Aujourd'hui, Anna Circé dit souffrir de syndrome post-traumatique : "[Cela] s'est manifesté du jour au lendemain. J'ai dû arrêter mon travail (j'étais prof de français). Mon état s'est aggravé après l'acquittement. Je mangeais 12 fois par jour, j'étais angoissée constamment, j'étouffais la nuit, je ne pouvais plus du tout sortir et chaque geste du quotidien était devenu une épreuve. Aujourd'hui, je commence à aller mieux après des thérapies telles que l'EMDR et des efforts quotidiens.
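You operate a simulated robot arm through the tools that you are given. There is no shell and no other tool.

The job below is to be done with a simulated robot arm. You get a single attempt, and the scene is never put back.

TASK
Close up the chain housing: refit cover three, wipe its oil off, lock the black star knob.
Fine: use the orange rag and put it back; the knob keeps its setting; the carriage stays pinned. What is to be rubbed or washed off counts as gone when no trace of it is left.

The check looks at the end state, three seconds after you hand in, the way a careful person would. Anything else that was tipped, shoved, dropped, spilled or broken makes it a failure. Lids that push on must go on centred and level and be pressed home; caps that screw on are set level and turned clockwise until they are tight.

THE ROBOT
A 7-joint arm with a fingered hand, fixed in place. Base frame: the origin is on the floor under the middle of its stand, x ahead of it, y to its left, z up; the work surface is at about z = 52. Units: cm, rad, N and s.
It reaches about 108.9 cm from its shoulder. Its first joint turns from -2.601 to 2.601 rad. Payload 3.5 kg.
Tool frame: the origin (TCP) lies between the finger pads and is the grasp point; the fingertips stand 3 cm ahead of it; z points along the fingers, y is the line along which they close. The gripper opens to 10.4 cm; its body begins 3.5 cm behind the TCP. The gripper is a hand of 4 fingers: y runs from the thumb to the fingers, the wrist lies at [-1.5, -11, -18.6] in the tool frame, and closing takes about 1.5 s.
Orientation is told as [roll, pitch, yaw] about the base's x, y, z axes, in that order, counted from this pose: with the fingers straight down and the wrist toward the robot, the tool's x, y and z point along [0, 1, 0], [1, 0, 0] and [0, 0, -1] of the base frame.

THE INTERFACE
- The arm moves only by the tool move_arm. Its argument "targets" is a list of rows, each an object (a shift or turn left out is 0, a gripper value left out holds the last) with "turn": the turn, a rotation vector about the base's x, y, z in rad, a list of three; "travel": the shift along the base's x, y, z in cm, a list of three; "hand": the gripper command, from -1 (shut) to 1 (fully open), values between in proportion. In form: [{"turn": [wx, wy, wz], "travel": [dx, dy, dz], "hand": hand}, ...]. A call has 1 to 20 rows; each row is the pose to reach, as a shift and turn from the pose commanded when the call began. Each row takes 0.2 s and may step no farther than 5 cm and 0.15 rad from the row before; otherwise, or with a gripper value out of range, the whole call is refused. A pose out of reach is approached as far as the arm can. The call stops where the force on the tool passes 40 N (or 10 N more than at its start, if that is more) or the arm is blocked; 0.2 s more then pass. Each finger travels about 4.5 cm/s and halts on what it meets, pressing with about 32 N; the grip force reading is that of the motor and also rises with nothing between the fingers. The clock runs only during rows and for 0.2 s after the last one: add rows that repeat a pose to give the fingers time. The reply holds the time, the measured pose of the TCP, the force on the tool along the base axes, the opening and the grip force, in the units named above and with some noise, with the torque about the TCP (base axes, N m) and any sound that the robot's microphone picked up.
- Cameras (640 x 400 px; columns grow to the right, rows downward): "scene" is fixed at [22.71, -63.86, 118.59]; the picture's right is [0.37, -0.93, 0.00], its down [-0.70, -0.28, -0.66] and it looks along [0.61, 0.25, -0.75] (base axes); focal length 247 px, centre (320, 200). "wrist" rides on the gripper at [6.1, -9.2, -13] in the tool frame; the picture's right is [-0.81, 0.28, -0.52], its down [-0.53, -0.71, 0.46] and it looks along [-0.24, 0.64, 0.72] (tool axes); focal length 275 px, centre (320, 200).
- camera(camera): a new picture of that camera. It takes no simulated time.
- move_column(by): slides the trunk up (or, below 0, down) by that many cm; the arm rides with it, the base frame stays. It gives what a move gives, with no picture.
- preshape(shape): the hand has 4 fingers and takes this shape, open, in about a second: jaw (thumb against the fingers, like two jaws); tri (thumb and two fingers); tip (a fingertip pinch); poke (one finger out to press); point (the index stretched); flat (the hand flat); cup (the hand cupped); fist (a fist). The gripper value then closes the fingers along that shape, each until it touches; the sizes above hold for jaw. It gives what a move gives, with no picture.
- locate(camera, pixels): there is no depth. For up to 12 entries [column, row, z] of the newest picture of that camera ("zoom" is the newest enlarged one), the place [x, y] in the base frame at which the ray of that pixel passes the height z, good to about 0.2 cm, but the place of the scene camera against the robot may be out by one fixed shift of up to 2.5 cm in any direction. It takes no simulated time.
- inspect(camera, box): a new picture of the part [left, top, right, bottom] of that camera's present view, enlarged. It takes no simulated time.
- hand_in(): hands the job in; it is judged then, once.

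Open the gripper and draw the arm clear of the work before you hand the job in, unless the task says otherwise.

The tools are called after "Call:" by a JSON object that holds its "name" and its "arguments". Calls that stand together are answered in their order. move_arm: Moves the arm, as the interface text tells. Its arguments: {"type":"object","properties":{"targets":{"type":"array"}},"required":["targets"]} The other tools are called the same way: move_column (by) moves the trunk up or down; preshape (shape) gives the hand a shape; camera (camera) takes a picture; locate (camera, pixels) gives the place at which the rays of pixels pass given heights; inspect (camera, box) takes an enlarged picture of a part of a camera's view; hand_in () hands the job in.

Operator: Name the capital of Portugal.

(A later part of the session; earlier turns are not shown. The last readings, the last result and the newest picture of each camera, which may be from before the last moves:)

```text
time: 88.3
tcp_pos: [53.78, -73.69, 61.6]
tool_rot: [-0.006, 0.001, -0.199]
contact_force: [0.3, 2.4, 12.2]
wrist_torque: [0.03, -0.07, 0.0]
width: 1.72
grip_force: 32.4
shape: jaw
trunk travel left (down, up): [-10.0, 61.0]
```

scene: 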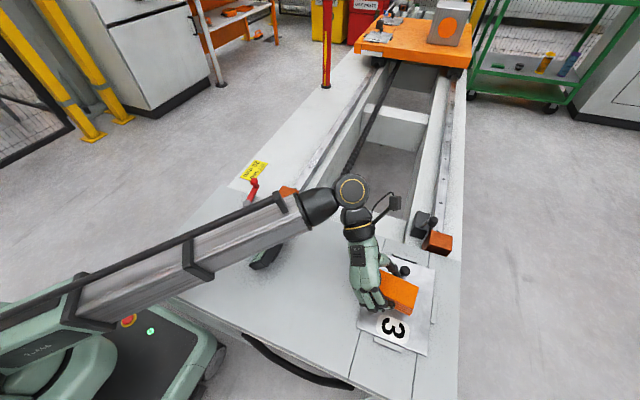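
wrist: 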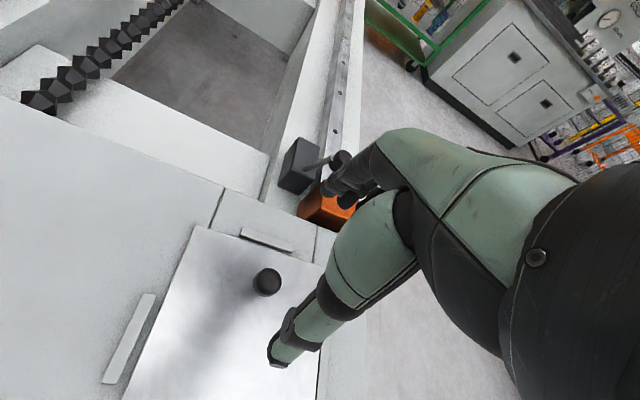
J'ai déménagé il y a 4 mois car je vivais dans la même ville que mon agresseur auparavant et évidemment après l'acquittement je n'avais plus la mesure de protection dont je bénéficiais avant le procès."
Elle a expliqué sa condition actuelle dans un message sur Facebook début janvier.
La jeune femme dénonce la longueur de la procédure, entre les faits qu'elle a dénoncés qui se seraient produits en novembre 2011 et le procès en janvier 2018, plus de six ans plus tard. C'est la raison de sa plainte contre l'État aujourd'hui : "L'enquête préliminaire a tellement été lacunaire et mal faite, la justice tellement lente que mon avocat et moi-même avons décidé de déposer plainte contre l'État pour faute lourde et déni de justice. [...] Il s'agit de la lenteur de la justice (six ans et deux mois entre ma plainte et le procès), dont plus de deux ans entre la fin de l'instruction et le procès."
Elle ajoute : "Mon avocat vient d'envoyer la plainte à l'huissier qui est chargé de la transmettre à l'agent judiciaire de l'État."
Aujourd'hui, Anna Circé a quitté son travail de professoresse de Français. Elle milite pour plus d'écoute des victimes d'agressions sexuelles.